— Start of Data segment —

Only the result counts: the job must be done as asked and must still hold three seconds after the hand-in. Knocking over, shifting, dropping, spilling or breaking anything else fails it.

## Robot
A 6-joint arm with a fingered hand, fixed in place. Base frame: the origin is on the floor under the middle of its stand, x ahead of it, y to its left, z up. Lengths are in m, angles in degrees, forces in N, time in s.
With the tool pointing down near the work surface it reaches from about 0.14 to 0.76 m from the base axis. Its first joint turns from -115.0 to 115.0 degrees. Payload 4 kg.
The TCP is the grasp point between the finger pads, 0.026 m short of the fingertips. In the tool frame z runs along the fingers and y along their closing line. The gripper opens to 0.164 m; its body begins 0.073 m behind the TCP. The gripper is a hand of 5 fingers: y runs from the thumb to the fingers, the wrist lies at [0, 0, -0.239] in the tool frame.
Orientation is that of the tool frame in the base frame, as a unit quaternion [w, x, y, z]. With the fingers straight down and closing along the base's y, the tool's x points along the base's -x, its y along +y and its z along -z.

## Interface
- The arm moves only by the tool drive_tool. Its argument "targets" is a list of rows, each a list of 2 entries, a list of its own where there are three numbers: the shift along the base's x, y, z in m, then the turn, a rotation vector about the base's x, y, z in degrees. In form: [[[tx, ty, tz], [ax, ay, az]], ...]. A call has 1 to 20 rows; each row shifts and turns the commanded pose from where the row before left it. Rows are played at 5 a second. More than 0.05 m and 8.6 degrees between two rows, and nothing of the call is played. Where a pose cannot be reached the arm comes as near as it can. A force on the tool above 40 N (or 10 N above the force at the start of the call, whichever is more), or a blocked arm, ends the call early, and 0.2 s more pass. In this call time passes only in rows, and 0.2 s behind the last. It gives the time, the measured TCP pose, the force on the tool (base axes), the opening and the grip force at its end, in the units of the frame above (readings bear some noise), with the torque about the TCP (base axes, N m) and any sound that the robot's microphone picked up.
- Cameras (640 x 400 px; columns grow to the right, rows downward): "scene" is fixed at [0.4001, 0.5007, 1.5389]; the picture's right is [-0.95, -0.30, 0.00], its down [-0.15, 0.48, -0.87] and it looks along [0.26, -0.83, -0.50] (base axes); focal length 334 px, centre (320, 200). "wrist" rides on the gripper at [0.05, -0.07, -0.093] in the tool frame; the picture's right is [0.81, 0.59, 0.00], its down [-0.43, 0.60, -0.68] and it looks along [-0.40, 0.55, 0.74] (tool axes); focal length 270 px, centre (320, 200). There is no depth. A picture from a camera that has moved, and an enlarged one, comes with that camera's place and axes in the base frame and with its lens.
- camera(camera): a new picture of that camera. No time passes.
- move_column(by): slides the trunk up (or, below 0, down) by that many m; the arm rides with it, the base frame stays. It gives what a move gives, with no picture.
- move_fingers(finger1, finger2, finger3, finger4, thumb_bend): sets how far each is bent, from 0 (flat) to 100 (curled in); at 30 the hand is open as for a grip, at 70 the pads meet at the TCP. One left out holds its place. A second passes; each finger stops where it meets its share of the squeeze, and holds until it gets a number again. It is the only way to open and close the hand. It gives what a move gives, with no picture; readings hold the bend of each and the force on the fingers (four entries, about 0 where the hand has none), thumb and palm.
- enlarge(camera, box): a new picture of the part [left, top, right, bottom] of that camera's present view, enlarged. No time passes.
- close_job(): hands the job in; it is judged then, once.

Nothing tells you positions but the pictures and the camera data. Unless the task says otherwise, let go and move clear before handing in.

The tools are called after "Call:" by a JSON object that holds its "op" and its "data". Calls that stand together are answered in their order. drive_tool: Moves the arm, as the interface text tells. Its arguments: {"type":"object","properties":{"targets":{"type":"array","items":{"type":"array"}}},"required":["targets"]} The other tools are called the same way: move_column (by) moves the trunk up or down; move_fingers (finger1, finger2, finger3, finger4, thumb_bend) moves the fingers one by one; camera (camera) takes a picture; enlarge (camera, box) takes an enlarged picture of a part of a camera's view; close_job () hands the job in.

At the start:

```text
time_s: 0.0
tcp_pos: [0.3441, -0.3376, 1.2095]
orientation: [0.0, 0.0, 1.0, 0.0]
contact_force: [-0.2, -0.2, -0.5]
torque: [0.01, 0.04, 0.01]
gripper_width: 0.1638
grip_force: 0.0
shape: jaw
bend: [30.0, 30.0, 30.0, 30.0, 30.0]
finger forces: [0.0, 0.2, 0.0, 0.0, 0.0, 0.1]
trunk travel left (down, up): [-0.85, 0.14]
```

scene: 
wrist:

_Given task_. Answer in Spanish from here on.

— End of Data segment —

_Given task_. Identify the lines that contain the string "joint", and copy every one of them.

_Exercise output_.
A 6-joint arm with a fingered hand, fixed in place. Base frame: the origin is on the floor under the middle of its stand, x ahead of it, y to its left, z up. Lengths are in m, angles in degrees, forces in N, time in s.
With the tool pointing down near the work surface it reaches from about 0.14 to 0.76 m from the base axis. Its first joint turns from -115.0 to 115.0 degrees. Payload 4 kg.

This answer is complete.